This Garfield strip has a lesson in it.
You need a certain amount of laziness to build cool tools. Patience is usually a virtue, but sometimes it causes you to tolerate typing in the same thing over and over.
Larry Wall appears to agree with me. Well, he said it first, so really I agree with him. But it’s my blog, not Larry’s.
Laziness
The quality that makes you go to great effort to reduce overall energy expenditure. It makes you write labor-saving programs that other people will find useful, and document what you wrote so you don’t have to answer so many questions about it. Hence, the first great virtue of a programmer. Also hence, this book. See also impatience and hubris.

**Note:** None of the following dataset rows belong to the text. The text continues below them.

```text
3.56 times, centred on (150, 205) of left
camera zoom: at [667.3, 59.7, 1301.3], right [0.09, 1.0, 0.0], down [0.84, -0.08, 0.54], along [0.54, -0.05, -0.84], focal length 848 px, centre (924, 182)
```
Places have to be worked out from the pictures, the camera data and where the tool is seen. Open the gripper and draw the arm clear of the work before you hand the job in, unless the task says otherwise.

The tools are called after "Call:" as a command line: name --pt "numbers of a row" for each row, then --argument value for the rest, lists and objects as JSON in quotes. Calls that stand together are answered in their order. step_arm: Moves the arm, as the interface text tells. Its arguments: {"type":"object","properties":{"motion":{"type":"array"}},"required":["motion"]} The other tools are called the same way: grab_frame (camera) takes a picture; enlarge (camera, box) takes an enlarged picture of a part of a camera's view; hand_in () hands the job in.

I know a guy who types git commit -m
every time, and uses escaped
newlines to type a commit message, rather than use Vim for it because
he doesn’t want to learn Vim. He’s also unwilling to take the 5 minutes
to figure out how to set his $EDITOR
environment variable to Sublime
Text, so that he can just open it in there.
This makes him averse to typing detailed commit messages. My condolences to his teammates.
He never uses Makefiles. Instead, he types out every single filename if there are less than 20. Any more, and he uses this command that he looked up:
for i in `find . -name '*.c'`; do cc $i -o $i.out; done
This is a bad idea since it involves re-compiling every file in that directory, and doesn’t recurse into nested directories.
A lazier person would create a Makefile.
He also spends several minutes a day formatting his code nicely. I’m all for nice looking code. But I’m lazy. So I took an hour to find auto-formatters for every filetype I normally use, and an editor extension that auto-formats on save.
So I now write sloppily formatted code that looks even better than his, because man can’t beat machine in this.
The takeaway, which Larry was kind enough to say lucidly 26 years before me, is that you should spend a little energy now to save a lot of pain later. If nothing else, it’s less boring to solve your problems in a novel way.